TODJI IS SEEKING QUALIFIED ARTISTIC REPRESENTATION. REFERRALS ARE APPRECIATED.
BIOGRAPHY
Who am I? I am here to find out.
My artistic creations are what my journey looks like.
I walked the red carpet in a tux at the Cannes Film Festival with movie stars flanked by paparazzi and my photo was opposite Michael Jackson in a French film magazine when I was 26. I built monumental bronze sculptures in Asia at age 37, I lived in Brazil for two years, Peru for one year, married a Brazilian woman for ten years. I’ve had sculpture studios in New York City, Brooklyn, San Francisco, Portland Oregon, and Rio de Janeiro. I survived six years of illness with near death encounters while the economy crashed in 2008 followed by bankruptcy as a self employed artist. I’ve earned a little wisdom.
My Afro-Brazilian Capoeira nickname is “Malandragem da Bahia” Which translates roughly to: “Street smarts from where street smarts are from”. I’ve been neighbors to the ultra wealthy and I’ve been neighbors to the ultra poor; I am a hard working artist in the middle with a unique perspective. I believe that with privilege comes responsibility to uplift others, and the worst poverty is poverty of spirit. I strive to speak the truth with my first words every time.
I began sculpting as a child and I graduated with a Bachelor’s degree in studio art from the University of California Santa Barbara. I later did post graduate studies in traditional figurative sculpture at the New York Academy of Art and taught at the Art Institute of Portland.
I was born in 1970, the son of an Architect and Interior Designer, which formed the foundation of my value to make the world a more beautiful place for everyone. There are many talented professional artists in my immediate and extended family: Photographers, painters, musicians, dancers, entrepreneurs and teachers and I feel blessed to have such an upstanding creative family.

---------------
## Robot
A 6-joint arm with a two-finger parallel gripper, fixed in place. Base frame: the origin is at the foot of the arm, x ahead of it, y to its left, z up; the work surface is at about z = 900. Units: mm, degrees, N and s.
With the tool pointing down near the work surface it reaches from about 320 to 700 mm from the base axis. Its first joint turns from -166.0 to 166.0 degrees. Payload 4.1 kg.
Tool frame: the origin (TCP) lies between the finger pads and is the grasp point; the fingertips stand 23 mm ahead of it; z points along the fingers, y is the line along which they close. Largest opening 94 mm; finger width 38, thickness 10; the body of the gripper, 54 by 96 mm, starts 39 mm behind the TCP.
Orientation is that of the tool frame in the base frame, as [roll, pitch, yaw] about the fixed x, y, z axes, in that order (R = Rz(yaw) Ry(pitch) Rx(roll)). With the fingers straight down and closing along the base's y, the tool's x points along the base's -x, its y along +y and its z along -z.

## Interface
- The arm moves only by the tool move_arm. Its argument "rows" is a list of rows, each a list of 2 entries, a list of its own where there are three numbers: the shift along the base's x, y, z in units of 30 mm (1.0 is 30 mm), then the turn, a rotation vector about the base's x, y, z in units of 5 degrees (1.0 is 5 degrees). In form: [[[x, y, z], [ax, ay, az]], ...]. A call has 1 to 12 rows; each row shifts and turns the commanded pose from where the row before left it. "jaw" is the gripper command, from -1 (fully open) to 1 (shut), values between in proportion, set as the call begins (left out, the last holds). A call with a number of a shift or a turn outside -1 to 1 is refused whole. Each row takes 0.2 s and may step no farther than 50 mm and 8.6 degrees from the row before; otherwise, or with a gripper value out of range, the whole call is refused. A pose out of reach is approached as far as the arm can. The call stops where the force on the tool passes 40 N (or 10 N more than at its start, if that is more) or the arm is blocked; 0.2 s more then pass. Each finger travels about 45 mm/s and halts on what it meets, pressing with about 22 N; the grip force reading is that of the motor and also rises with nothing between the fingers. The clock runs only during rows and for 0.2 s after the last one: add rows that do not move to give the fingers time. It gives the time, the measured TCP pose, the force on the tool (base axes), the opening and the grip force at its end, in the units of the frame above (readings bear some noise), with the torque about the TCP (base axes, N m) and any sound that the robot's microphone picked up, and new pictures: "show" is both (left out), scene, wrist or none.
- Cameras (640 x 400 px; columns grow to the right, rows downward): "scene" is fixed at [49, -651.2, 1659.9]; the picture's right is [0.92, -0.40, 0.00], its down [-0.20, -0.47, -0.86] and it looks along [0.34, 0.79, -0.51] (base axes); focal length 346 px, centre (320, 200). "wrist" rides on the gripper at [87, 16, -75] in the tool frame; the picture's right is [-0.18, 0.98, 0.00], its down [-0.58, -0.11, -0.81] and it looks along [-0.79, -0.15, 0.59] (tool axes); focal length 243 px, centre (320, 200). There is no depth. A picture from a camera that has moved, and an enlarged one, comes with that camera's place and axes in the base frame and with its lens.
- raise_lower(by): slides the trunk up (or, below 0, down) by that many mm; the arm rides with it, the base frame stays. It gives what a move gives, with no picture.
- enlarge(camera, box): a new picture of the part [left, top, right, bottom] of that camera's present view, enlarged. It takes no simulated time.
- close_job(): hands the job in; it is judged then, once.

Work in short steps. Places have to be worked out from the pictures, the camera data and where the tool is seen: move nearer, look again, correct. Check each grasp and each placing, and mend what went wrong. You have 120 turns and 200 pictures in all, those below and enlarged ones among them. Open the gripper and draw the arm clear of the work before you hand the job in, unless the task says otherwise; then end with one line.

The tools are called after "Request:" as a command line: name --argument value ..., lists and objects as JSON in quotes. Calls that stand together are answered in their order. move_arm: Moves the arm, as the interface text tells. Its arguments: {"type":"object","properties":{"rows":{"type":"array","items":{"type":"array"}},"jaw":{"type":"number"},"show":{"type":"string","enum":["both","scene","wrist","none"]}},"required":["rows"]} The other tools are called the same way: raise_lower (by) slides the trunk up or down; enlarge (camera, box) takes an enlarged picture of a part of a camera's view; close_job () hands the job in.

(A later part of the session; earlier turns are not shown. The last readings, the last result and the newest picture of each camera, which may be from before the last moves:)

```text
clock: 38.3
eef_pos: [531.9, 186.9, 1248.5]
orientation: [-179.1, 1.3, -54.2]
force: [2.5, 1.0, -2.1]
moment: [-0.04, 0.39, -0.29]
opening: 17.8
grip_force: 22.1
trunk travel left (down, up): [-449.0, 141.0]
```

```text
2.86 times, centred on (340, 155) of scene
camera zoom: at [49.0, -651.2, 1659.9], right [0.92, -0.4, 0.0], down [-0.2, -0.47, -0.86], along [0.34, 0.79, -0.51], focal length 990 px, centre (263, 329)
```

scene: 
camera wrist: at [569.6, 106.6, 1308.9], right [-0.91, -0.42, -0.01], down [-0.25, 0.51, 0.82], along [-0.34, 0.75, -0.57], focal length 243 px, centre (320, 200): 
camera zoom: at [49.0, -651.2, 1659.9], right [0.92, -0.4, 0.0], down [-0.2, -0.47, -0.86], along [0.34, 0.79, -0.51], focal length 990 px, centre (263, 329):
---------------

I was poisoned at an Indigenous festival of 13 Brazilian tribes in the deep Amazon in 2011. It was terrifying, I survived, and I am still recovering. Since then, I have donated and helped raise thousands of dollars to help the same indigenous people who tried to kill me because they need help. The chief of the tribe stayed at my house for an entire week in 2024 and we had a very cathartic visit.
My sculpture career took backseat to my self-healing work for 14 years as I moved to Brazil and Peru and learned to speak both Portuguese and Spanish so I could study Amazonian plants to try to find the antidote to the poison. Not a day passes when I don’t remember the trauma and cost to my health. I have powerful emotions to master within myself every day as a spiritual practice. It is my wish to transform that experience into inspirational works of art that inspire others to cultivate their own creative gifts to make the world a more beautiful place for all beings. I learned a lot about the universal spirituality of nature from spending years with the indigenous people of South America and a few close indigenous friends of North America, and I integrate that consciousness with the higher principles of my own Jewish heritage with reciprocity at heart.
My sculptures are known across North America, South America and Asia for their sublime expression, archetypal form, and signature style with exaggerated proportions in my entirely original “Figurative Forced Perspective”. Museums have yet to express interest in my work, but the public and other artists have been extremely supportive. I wish to exhibit my sculptures in Museums one day and I am seeking guidance, assistance and professional representation to help develop my career in that direction.
I’ve practiced the Afro-Brazilian martial art and dance of Capoeira and Brazilian music for 30 years and I’ve played drums in my Brazilian teacher’s bands in the streets of Rio de Janeiro during Carnaval for tens of thousands of people. I’ve played guitar, bass and percussion in many bands over the years, with a highlight opening for Angelique Kidjo.
Creative storytelling is one of my artistic facets. My collaborative short animated films were the official selections at seventeen of the world’s top film festivals including the Smithsonian Institution, Cannes, Sundance and Annecy, with television broadcast across Europe, Africa, Japan and HBO. At age 24 I received an internship on the stop-motion animated film “James and the Giant Peach”, which began my decade long career as a stop-motion animator, sculptor and puppet fabricator, working with talents such as Tim Burton, Eddie Murphy, and Dan Castalaneta, the voice of Homer Simpson.
My best times as an artist were exhibiting my sculpture at Burning Man for nine consecutive years from 2001-2009, creating art for fabulous community art events in Portland Oregon, exhibiting sculpture at Art Basel Miami, the New Orleans Jazz Festival, many art galleries, music festivals, and charity events. My sculptures can currently be seen in sculpture parks, public spaces, corporate and private collections on at least 4 continents. “Thank You Water” is my masterpiece to date, and I wish to do more sculpture commissions of this scope.
Thank you for your interest in my work. It is patronage that keeps me working as an artist, and for this I am deeply grateful!